EXERCISE AIM
List all lines in the material below that contain "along".

Begin ITEMS

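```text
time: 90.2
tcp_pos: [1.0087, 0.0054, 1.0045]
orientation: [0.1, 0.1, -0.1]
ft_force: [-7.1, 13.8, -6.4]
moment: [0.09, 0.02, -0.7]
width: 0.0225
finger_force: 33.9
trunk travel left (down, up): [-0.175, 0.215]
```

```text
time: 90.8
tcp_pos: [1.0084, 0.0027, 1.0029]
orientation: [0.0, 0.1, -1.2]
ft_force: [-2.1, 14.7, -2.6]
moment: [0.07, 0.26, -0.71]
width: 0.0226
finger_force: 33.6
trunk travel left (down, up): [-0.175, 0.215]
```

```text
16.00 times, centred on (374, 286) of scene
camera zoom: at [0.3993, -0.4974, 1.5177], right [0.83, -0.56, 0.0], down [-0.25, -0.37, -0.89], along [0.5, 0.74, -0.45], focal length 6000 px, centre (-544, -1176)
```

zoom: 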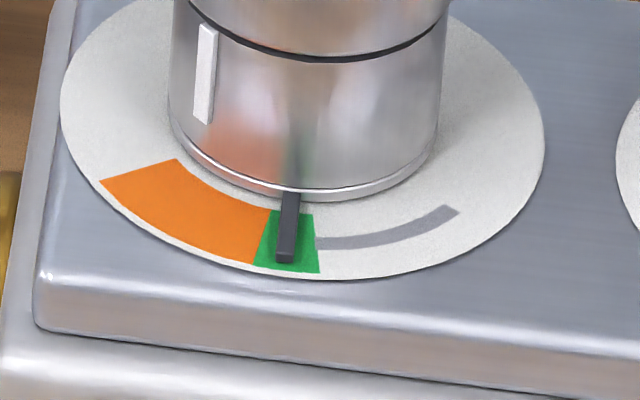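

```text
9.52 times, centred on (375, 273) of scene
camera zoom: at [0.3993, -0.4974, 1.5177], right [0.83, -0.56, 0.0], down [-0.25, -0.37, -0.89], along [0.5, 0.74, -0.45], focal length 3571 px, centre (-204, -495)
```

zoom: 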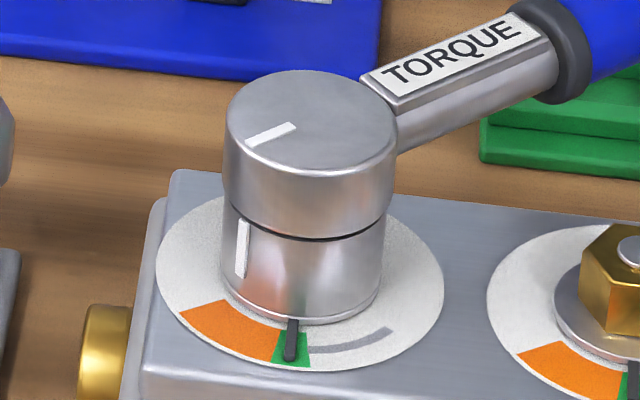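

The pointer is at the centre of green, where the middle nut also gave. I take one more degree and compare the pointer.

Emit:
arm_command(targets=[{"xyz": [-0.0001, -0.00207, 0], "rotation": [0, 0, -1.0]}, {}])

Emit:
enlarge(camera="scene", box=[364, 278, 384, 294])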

End ITEMS
Begin ITEMS

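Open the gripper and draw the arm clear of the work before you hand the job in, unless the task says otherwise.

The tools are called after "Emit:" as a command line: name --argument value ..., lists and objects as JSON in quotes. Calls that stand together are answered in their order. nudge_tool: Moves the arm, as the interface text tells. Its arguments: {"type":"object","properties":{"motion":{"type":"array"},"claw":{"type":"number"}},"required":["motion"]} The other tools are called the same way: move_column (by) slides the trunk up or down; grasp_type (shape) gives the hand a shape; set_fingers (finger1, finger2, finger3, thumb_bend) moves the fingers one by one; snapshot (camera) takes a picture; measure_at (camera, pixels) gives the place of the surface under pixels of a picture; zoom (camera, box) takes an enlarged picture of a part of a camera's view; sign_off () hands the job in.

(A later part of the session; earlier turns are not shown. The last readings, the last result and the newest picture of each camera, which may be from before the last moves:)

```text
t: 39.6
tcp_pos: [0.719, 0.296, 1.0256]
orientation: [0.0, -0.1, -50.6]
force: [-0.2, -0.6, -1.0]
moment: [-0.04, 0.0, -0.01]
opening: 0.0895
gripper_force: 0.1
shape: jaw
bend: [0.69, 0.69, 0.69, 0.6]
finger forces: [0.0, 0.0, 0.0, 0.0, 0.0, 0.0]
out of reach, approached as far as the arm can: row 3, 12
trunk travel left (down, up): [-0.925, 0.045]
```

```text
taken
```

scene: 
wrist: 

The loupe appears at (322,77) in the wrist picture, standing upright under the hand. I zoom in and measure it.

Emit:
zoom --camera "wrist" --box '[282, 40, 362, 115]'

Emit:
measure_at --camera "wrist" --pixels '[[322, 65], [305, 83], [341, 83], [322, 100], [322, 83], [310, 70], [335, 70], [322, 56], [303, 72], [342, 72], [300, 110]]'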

End ITEMS
Begin ITEMS

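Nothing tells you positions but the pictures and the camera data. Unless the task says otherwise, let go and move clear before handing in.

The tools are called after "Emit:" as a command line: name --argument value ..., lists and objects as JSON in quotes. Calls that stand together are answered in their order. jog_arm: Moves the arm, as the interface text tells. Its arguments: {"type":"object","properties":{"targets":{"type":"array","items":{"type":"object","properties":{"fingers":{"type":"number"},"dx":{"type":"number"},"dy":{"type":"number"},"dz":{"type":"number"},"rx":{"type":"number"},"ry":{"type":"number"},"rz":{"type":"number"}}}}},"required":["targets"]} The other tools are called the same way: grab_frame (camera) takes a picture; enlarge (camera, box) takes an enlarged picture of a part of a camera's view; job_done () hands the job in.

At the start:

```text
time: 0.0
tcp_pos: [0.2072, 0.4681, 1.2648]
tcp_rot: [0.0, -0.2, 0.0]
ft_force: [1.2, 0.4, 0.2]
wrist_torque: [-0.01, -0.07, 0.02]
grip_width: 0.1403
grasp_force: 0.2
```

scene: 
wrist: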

End ITEMS

TASK OUTPUT
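camera zoom: at [0.3993, -0.4974, 1.5177], right [0.83, -0.56, 0.0], down [-0.25, -0.37, -0.89], along [0.5, 0.74, -0.45], focal length 6000 px, centre (-544, -1176)
camera zoom: at [0.3993, -0.4974, 1.5177], right [0.83, -0.56, 0.0], down [-0.25, -0.37, -0.89], along [0.5, 0.74, -0.45], focal length 3571 px, centre (-204, -495)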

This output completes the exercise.